══ Information shown ══

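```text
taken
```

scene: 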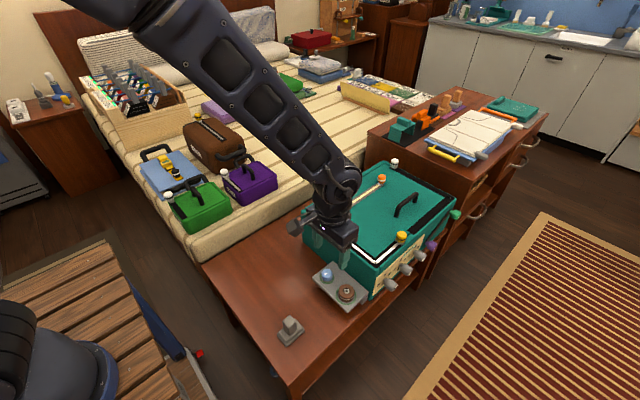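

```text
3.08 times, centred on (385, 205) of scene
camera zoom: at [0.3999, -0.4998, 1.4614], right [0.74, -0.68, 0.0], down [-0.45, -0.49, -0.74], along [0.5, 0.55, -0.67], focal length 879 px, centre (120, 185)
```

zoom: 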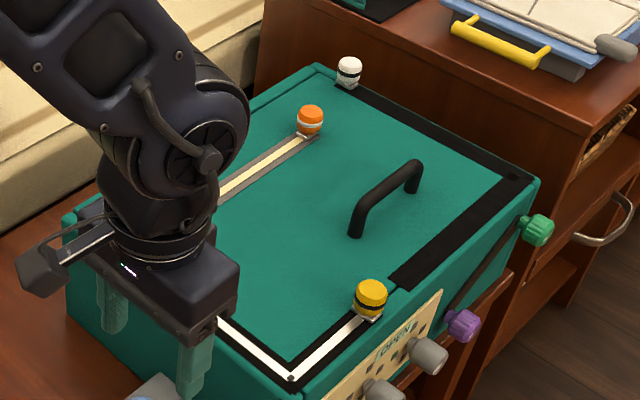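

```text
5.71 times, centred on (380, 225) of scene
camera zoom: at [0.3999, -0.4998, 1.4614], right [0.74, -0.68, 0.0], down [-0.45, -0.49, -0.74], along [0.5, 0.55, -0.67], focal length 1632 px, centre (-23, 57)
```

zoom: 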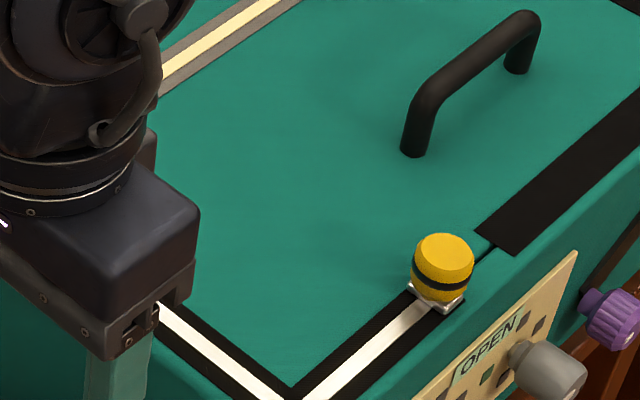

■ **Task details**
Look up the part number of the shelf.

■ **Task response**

═══

■ **Task details**
I need one stretch of the document segment verbatim, from "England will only" to "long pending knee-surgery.".

══ Document segment ══

Tough to balance between ODI series and World Cup: Fraser

Tough to balance between ODI series and World Cup: Fraser

Tough to balance between ODI series and World Cup: Fraser

England national selector Angus Fraser feels the upcoming five-match ODI series against India will be a tough one as the two teams will not just look to compete but also build up to the 2015 World Cup.

The first ODI will be played in Bristol on Monday. "England lost to Sri Lanka earlier in the summer and India have just been hurt in the last three weeks, and both the teams will want to correct that," said Fraser.

"At the same time, they have to start preparations for the World Cup in Australia-New Zealand, and try to identify players who will be suited to the conditions there. So it is a tough balance between winning this series and getting ready for the World Cup, and both sides will be searching for it," he added.

England will only be playing ODIs in the run-up to the World Cup with an engagement against Sri Lanka in the winter. India will be playing West Indies at home and the two sides will then again clash in a tri-series in Australia leading to the quadrennial event.

For this series, the hosts have made a couple of changes from their ODI series loss to Sri Lanka, dropping Ravi Bopara, Michael Carberry and Tim Bresnan.

Alex Hales was drafted in to open alongside skipper Alastair Cook while Steve Finn was brought in for Stuart Broad who will miss the series owing to his long pending knee-surgery.

"By now, all sides have a nucleus of the players they want to take to the World Cup. There are always six-seven players who will be tried out in the coming months and they can at best fill the last three-four spots," said Fraser, who joined the selection panel in March this year, after Andy Flower stepped down as team-director.

═══

■ **Task response**
England will only be playing ODIs in the run-up to the World Cup with an engagement against Sri Lanka in the winter. India will be playing West Indies at home and the two sides will then again clash in a tri-series in Australia leading to the quadrennial event.

For this series, the hosts have made a couple of changes from their ODI series loss to Sri Lanka, dropping Ravi Bopara, Michael Carberry and Tim Bresnan.

Alex Hales was drafted in to open alongside skipper Alastair Cook while Steve Finn was brought in for Stuart Broad who will miss the series owing to his long pending knee-surgery.